====== Provided data

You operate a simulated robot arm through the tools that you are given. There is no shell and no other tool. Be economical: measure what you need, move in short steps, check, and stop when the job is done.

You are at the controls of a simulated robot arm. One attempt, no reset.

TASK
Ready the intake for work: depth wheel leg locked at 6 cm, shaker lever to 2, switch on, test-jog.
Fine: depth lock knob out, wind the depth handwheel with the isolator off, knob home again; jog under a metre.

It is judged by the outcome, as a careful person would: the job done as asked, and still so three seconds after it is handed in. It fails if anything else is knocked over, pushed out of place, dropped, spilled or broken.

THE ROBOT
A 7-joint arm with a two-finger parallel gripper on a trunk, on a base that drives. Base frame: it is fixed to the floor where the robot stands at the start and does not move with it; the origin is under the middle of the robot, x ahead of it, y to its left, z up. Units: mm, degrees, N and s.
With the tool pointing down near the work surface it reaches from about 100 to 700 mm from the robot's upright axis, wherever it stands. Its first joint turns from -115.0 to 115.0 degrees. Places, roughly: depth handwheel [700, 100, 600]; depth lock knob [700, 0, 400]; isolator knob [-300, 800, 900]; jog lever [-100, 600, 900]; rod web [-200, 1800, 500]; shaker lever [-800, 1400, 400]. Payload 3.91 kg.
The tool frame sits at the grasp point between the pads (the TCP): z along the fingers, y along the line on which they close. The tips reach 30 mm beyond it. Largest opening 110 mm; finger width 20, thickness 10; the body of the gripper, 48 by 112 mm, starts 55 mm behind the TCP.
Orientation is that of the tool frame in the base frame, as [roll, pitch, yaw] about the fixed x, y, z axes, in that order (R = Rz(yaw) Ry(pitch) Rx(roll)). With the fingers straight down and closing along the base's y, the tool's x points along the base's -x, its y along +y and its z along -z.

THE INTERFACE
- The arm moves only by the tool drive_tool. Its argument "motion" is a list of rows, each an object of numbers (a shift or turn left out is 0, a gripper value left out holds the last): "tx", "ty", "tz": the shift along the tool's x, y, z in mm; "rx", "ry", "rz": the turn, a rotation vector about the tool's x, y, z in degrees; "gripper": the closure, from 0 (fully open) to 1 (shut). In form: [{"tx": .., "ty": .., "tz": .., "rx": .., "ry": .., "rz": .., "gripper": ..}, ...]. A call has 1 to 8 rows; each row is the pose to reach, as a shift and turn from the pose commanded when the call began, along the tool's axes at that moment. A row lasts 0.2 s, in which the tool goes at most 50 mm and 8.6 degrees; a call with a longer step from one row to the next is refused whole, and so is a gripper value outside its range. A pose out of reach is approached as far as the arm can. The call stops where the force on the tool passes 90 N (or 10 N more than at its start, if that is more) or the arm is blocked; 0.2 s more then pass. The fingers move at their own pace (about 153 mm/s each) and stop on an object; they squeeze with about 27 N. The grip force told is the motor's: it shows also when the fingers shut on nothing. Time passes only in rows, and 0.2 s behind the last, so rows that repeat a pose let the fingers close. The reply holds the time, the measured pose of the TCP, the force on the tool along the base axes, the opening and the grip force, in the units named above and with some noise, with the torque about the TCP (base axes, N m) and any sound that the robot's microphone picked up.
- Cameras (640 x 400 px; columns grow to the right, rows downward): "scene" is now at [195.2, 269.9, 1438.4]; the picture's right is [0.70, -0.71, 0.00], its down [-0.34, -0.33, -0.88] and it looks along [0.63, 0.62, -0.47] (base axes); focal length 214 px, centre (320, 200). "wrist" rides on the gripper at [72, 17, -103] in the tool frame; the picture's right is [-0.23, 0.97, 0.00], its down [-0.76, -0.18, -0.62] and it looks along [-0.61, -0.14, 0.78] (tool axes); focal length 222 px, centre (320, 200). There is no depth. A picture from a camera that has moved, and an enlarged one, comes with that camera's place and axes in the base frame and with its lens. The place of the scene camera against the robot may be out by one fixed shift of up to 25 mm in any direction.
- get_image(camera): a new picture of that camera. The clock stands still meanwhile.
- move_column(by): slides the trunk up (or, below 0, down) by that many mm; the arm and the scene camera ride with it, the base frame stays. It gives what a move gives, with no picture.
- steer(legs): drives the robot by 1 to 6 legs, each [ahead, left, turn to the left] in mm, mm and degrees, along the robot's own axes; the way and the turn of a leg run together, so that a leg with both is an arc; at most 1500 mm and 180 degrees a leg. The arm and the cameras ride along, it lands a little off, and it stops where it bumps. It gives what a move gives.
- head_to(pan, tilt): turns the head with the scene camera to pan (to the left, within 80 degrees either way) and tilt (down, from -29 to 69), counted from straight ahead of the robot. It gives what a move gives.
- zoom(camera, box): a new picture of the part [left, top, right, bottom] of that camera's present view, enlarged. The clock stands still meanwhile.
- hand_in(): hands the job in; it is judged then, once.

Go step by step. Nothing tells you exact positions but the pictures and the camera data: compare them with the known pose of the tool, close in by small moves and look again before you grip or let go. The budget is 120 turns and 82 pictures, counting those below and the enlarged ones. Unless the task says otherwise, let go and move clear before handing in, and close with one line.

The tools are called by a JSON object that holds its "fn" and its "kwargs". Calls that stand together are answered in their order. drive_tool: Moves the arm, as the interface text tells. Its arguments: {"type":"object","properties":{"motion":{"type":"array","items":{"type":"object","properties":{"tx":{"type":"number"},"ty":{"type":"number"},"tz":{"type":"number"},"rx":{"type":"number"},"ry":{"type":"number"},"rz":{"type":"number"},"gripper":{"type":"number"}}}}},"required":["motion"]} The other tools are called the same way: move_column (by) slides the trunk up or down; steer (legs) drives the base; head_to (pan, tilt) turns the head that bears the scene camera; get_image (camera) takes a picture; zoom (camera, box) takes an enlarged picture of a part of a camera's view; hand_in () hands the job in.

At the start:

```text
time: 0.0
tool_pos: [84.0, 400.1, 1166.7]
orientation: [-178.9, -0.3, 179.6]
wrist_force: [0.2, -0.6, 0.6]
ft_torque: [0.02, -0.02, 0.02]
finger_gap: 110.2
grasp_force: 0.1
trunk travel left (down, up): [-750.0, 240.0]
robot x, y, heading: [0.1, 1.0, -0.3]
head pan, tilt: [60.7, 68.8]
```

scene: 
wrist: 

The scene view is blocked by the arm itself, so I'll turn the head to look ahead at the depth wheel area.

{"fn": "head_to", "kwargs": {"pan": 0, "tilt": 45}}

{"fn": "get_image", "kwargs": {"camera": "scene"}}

============

== Aim ==
Write out each line of the data above again, exactly as given. The answer is a JSON array that holds each line as a string and skips blank lines.

== Written answer ==
[
  "You operate a simulated robot arm through the tools that you are given. There is no shell and no other tool. Be economical: measure what you need, move in short steps, check, and stop when the job is done.",
  "You are at the controls of a simulated robot arm. One attempt, no reset.",
  "TASK",
  "Ready the intake for work: depth wheel leg locked at 6 cm, shaker lever to 2, switch on, test-jog.",
  "Fine: depth lock knob out, wind the depth handwheel with the isolator off, knob home again; jog under a metre.",
  "It is judged by the outcome, as a careful person would: the job done as asked, and still so three seconds after it is handed in. It fails if anything else is knocked over, pushed out of place, dropped, spilled or broken.",
  "THE ROBOT",
  "A 7-joint arm with a two-finger parallel gripper on a trunk, on a base that drives. Base frame: it is fixed to the floor where the robot stands at the start and does not move with it; the origin is under the middle of the robot, x ahead of it, y to its left, z up. Units: mm, degrees, N and s.",
  "With the tool pointing down near the work surface it reaches from about 100 to 700 mm from the robot's upright axis, wherever it stands. Its first joint turns from -115.0 to 115.0 degrees. Places, roughly: depth handwheel [700, 100, 600]; depth lock knob [700, 0, 400]; isolator knob [-300, 800, 900]; jog lever [-100, 600, 900]; rod web [-200, 1800, 500]; shaker lever [-800, 1400, 400]. Payload 3.91 kg.",
  "The tool frame sits at the grasp point between the pads (the TCP): z along the fingers, y along the line on which they close. The tips reach 30 mm beyond it. Largest opening 110 mm; finger width 20, thickness 10; the body of the gripper, 48 by 112 mm, starts 55 mm behind the TCP.",
  "Orientation is that of the tool frame in the base frame, as [roll, pitch, yaw] about the fixed x, y, z axes, in that order (R = Rz(yaw) Ry(pitch) Rx(roll)). With the fingers straight down and closing along the base's y, the tool's x points along the base's -x, its y along +y and its z along -z.",
  "THE INTERFACE",
  "- The arm moves only by the tool drive_tool. Its argument \"motion\" is a list of rows, each an object of numbers (a shift or turn left out is 0, a gripper value left out holds the last): \"tx\", \"ty\", \"tz\": the shift along the tool's x, y, z in mm; \"rx\", \"ry\", \"rz\": the turn, a rotation vector about the tool's x, y, z in degrees; \"gripper\": the closure, from 0 (fully open) to 1 (shut). In form: [{\"tx\": .., \"ty\": .., \"tz\": .., \"rx\": .., \"ry\": .., \"rz\": .., \"gripper\": ..}, ...]. A call has 1 to 8 rows; each row is the pose to reach, as a shift and turn from the pose commanded when the call began, along the tool's axes at that moment. A row lasts 0.2 s, in which the tool goes at most 50 mm and 8.6 degrees; a call with a longer step from one row to the next is refused whole, and so is a gripper value outside its range. A pose out of reach is approached as far as the arm can. The call stops where the force on the tool passes 90 N (or 10 N more than at its start, if that is more) or the arm is blocked; 0.2 s more then pass. The fingers move at their own pace (about 153 mm/s each) and stop on an object; they squeeze with about 27 N. The grip force told is the motor's: it shows also when the fingers shut on nothing. Time passes only in rows, and 0.2 s behind the last, so rows that repeat a pose let the fingers close. The reply holds the time, the measured pose of the TCP, the force on the tool along the base axes, the opening and the grip force, in the units named above and with some noise, with the torque about the TCP (base axes, N m) and any sound that the robot's microphone picked up.",
  "- Cameras (640 x 400 px; columns grow to the right, rows downward): \"scene\" is now at [195.2, 269.9, 1438.4]; the picture's right is [0.70, -0.71, 0.00], its down [-0.34, -0.33, -0.88] and it looks along [0.63, 0.62, -0.47] (base axes); focal length 214 px, centre (320, 200). \"wrist\" rides on the gripper at [72, 17, -103] in the tool frame; the picture's right is [-0.23, 0.97, 0.00], its down [-0.76, -0.18, -0.62] and it looks along [-0.61, -0.14, 0.78] (tool axes); focal length 222 px, centre (320, 200). There is no depth. A picture from a camera that has moved, and an enlarged one, comes with that camera's place and axes in the base frame and with its lens. The place of the scene camera against the robot may be out by one fixed shift of up to 25 mm in any direction.",
  "- get_image(camera): a new picture of that camera. The clock stands still meanwhile.",
  "- move_column(by): slides the trunk up (or, below 0, down) by that many mm; the arm and the scene camera ride with it, the base frame stays. It gives what a move gives, with no picture.",
  "- steer(legs): drives the robot by 1 to 6 legs, each [ahead, left, turn to the left] in mm, mm and degrees, along the robot's own axes; the way and the turn of a leg run together, so that a leg with both is an arc; at most 1500 mm and 180 degrees a leg. The arm and the cameras ride along, it lands a little off, and it stops where it bumps. It gives what a move gives.",
  "- head_to(pan, tilt): turns the head with the scene camera to pan (to the left, within 80 degrees either way) and tilt (down, from -29 to 69), counted from straight ahead of the robot. It gives what a move gives.",
  "- zoom(camera, box): a new picture of the part [left, top, right, bottom] of that camera's present view, enlarged. The clock stands still meanwhile.",
  "- hand_in(): hands the job in; it is judged then, once.",
  "Go step by step. Nothing tells you exact positions but the pictures and the camera data: compare them with the known pose of the tool, close in by small moves and look again before you grip or let go. The budget is 120 turns and 82 pictures, counting those below and the enlarged ones. Unless the task says otherwise, let go and move clear before handing in, and close with one line.",
  "The tools are called by a JSON object that holds its \"fn\" and its \"kwargs\". Calls that stand together are answered in their order. drive_tool: Moves the arm, as the interface text tells. Its arguments: {\"type\":\"object\",\"properties\":{\"motion\":{\"type\":\"array\",\"items\":{\"type\":\"object\",\"properties\":{\"tx\":{\"type\":\"number\"},\"ty\":{\"type\":\"number\"},\"tz\":{\"type\":\"number\"},\"rx\":{\"type\":\"number\"},\"ry\":{\"type\":\"number\"},\"rz\":{\"type\":\"number\"},\"gripper\":{\"type\":\"number\"}}}}},\"required\":[\"motion\"]} The other tools are called the same way: move_column (by) slides the trunk up or down; steer (legs) drives the base; head_to (pan, tilt) turns the head that bears the scene camera; get_image (camera) takes a picture; zoom (camera, box) takes an enlarged picture of a part of a camera's view; hand_in () hands the job in.",
  "At the start:",
  "```text",
  "time: 0.0",
  "tool_pos: [84.0, 400.1, 1166.7]",
  "orientation: [-178.9, -0.3, 179.6]",
  "wrist_force: [0.2, -0.6, 0.6]",
  "ft_torque: [0.02, -0.02, 0.02]",
  "finger_gap: 110.2",
  "grasp_force: 0.1",
  "trunk travel left (down, up): [-750.0, 240.0]",
  "robot x, y, heading: [0.1, 1.0, -0.3]",
  "head pan, tilt: [60.7, 68.8]",
  "```",
  "scene: ",
  "wrist: ",
  "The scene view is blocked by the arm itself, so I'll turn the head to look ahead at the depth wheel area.",
  "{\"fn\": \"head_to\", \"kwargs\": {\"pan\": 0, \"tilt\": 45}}",
  "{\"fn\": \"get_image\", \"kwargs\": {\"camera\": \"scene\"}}"
]